**Text excerpt**:
Approach: The idea is to traverse the tree in a Reverse Level Order manner but with a slight modification. We will use a variable flag and initially set it’s value to one. As we complete the reverse level order traversal of the tree, from right to left we will set the value of flag to zero, so that next time we traverse the Tree from left to right and as we complete the traversal we set it’s value back to one. We will repeat this whole step until we have traversed the Binary Tree completely.
Below is the implementation of the above approach: 
 

C++




// C++ program to print reverse
// zigzag order of binary tree
#include <bits/stdc++.h>
using namespace std;
 
// Binary tree node
struct node {
    struct node* left;
    struct node* right;
    int data;
};
 
// Function to create a new
// Binary node
struct node* newNode(int data)

**Task set**:
**1.** Locate "Approach: The idea" and "Binary Tree completely." in the text excerpt, and write out these words with everything between them.
**2.** Continue the text excerpt that opens with "Approach: The idea".

**Raw data**:
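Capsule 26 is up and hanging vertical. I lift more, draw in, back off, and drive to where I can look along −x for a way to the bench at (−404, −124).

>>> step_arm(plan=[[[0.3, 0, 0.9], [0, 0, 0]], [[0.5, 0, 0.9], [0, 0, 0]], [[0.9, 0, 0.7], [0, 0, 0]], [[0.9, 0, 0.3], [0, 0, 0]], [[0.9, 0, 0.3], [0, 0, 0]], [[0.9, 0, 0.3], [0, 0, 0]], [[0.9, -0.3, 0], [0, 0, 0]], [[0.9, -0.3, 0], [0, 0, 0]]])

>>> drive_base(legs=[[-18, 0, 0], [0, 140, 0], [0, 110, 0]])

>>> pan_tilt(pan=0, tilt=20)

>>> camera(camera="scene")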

**Answers given**:
**1.**
Approach: The idea is to traverse the tree in a Reverse Level Order manner but with a slight modification. We will use a variable flag and initially set it’s value to one. As we complete the reverse level order traversal of the tree, from right to left we will set the value of flag to zero, so that next time we traverse the Tree from left to right and as we complete the traversal we set it’s value back to one. We will repeat this whole step until we have traversed the Binary Tree completely.

**2.**
{
    struct node* temp = new node;
 
    temp->data = data;
    temp->left = NULL;
    temp->right = NULL;
 
    return temp;
}
 
// Recursive Function to find height
// of binary tree
int HeightOfTree(struct node* root)
{
    if (root == NULL)
        return 0;
 
    // Compute the height of each subtree
    int lheight = HeightOfTree(root->left);
    int rheight = HeightOfTree(root->right);
 
    // Return the maximum of two
    return max(lheight + 1, rheight + 1);
}
 
// Function to Print nodes from right to left
void Print_Level_Right_To_Left(struct node* root, int level)
{
    if (root == NULL)
        return;
 
    if (level == 1)
        cout << root->data << " ";
 
    else if (level > 1) {
        Print_Level_Right_To_Left(root->right, level - 1);
        Print_Level_Right_To_Left(root->left, level - 1);
    }
}
 
// Function to Print nodes from left to right
void Print_Level_Left_To_Right(struct node* root, int level)
{
    if (root == NULL)
        return;
 
    if (level == 1)
        cout << root->data << " ";
 
    else if (level > 1) {
        Print_Level_Left_To_Right(root->left, level - 1);
        Print_Level_Left_To_Right(root->right, level - 1);
    }
}
 
// Function to print Reverse zigzag of
// a Binary tree
void PrintReverseZigZag(struct node* root)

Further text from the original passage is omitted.